Re: [Evolution-hackers] About mail-composer's keyborad navigation




On 3 Apr 2006, at 15:02, guenther wrote:

Well, I don't know much about accessibility, especially what it is like to use a computer and being handicapped. But what is the big difference
between Ctrl-B and Shift-Tab? Or is there something like a dedicated
single key for Shift-Tab as well?

No, but also remember that Shift-Tab is only for cycling backwards... Tab should normally work for cycling forwards. Evo (and any other app where the main pane of the window is for text entry) is just a bit of a special case, where the text area consumes Tab for itself (in which case, Ctrl-Tab should work instead of Tab).

Interesting side questions:

* Why are we now jumping on this poor formatting toolbar?

FWIW, I'm not, personally :) I was just explaining how toolbar keynav is supposed to work, in general.

The Main menu
isn't reachable by Tab as well, neither in the main Evo window, nor the
Composer.

No, at the moment we don't have any need to have menubars in the Tab chain, as they already have direct keyboard access in a cross- platform standard way (either by pressing F10, or Alt-<mnemonic>).

One of the options proposed for cycling through menus and toolbars was actually repeated pressing of F10-- I forget off-hand why we preferred just to have toolbars in the regular Tab sequence instead. (I think it may have been for consistency with Java/Swing, which was about the only other toolkit that offered keyboard access to toolbars at the time.)

So Toolbar navigation is supposed to work just like menu
navigation, eh? ;-)

No, I said it was supposed to work just like panel navigation, not menu navigation :)

* Shift-Tab gets you out of the mail body in the Composer, cycling
focus. But Tab does not. So Tab shall not be a valid char inside any
text field, just for the sake of focus cycling?

No, as I said above, Ctrl-Tab is supposed to work for focus shifting instead of Tab in that situation.

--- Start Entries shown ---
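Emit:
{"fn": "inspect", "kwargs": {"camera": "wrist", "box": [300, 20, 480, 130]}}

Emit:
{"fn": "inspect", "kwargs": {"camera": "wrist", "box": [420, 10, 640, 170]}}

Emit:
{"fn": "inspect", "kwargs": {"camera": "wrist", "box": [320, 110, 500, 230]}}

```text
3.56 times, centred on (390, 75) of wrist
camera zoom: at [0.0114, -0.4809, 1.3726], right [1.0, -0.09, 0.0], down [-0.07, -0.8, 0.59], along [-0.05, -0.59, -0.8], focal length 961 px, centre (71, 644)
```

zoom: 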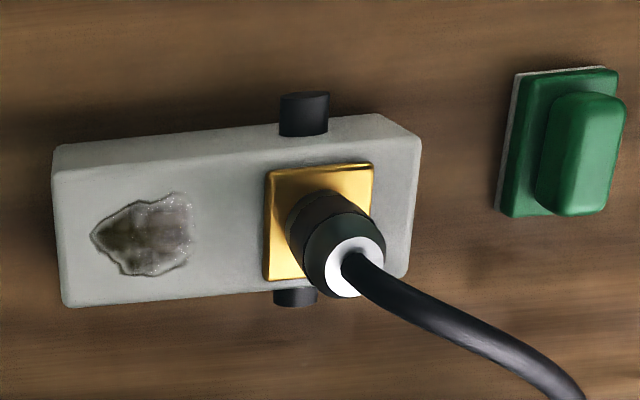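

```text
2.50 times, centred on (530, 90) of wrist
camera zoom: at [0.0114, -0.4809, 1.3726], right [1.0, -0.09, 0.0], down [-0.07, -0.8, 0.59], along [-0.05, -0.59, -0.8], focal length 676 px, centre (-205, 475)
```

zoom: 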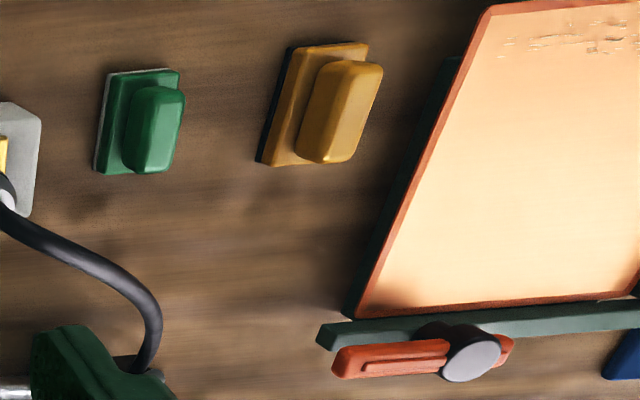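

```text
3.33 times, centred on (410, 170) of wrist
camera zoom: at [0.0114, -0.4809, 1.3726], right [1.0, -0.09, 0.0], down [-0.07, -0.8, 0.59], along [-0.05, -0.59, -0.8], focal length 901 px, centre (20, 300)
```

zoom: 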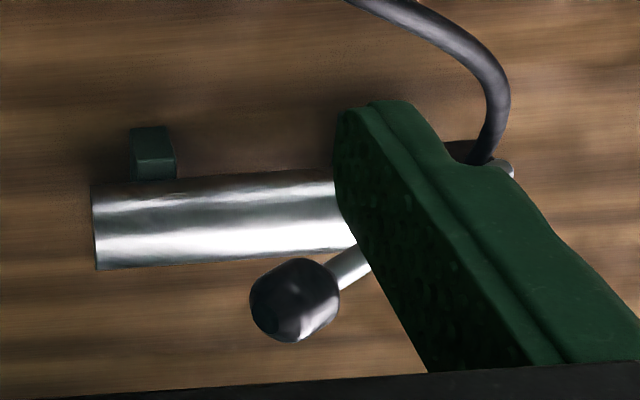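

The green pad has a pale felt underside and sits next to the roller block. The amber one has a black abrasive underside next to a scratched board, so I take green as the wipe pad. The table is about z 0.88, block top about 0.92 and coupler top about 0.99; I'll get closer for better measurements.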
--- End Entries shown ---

The GNOME Accessibility guide has a great chapter that explains all this, all widget developers should really be familiar with it:
http://www.gnome.org/learn/access-guide/2.10/ch03.html#keynav-1

I believe, there needs to be more research done. Is it really worth it
implementing this half-assed and working in a one-way direction now,
before a consistent way to do this is found?

Believe me, we've spent many, *many* hours in coming up with the current GNOME keynav recommendations, based on studying other toolkits, talking to users, and throwing in a bit of our own skill and judgement. I actually believe we have the most complete and consistent keyboard navigation story of any platform out there today. (Note I'm talking about widget level keynav here, not the Ctrl-X/C/V type stuff, about which there is always going to be arguments.)

Calum, please don't get me wrong. A11y is a good thing. Supporting
handicapped people is a good thing. But IMHO, Evo isn't particularly
good WRT keyboard-only usage currently anyway -- even from my POV.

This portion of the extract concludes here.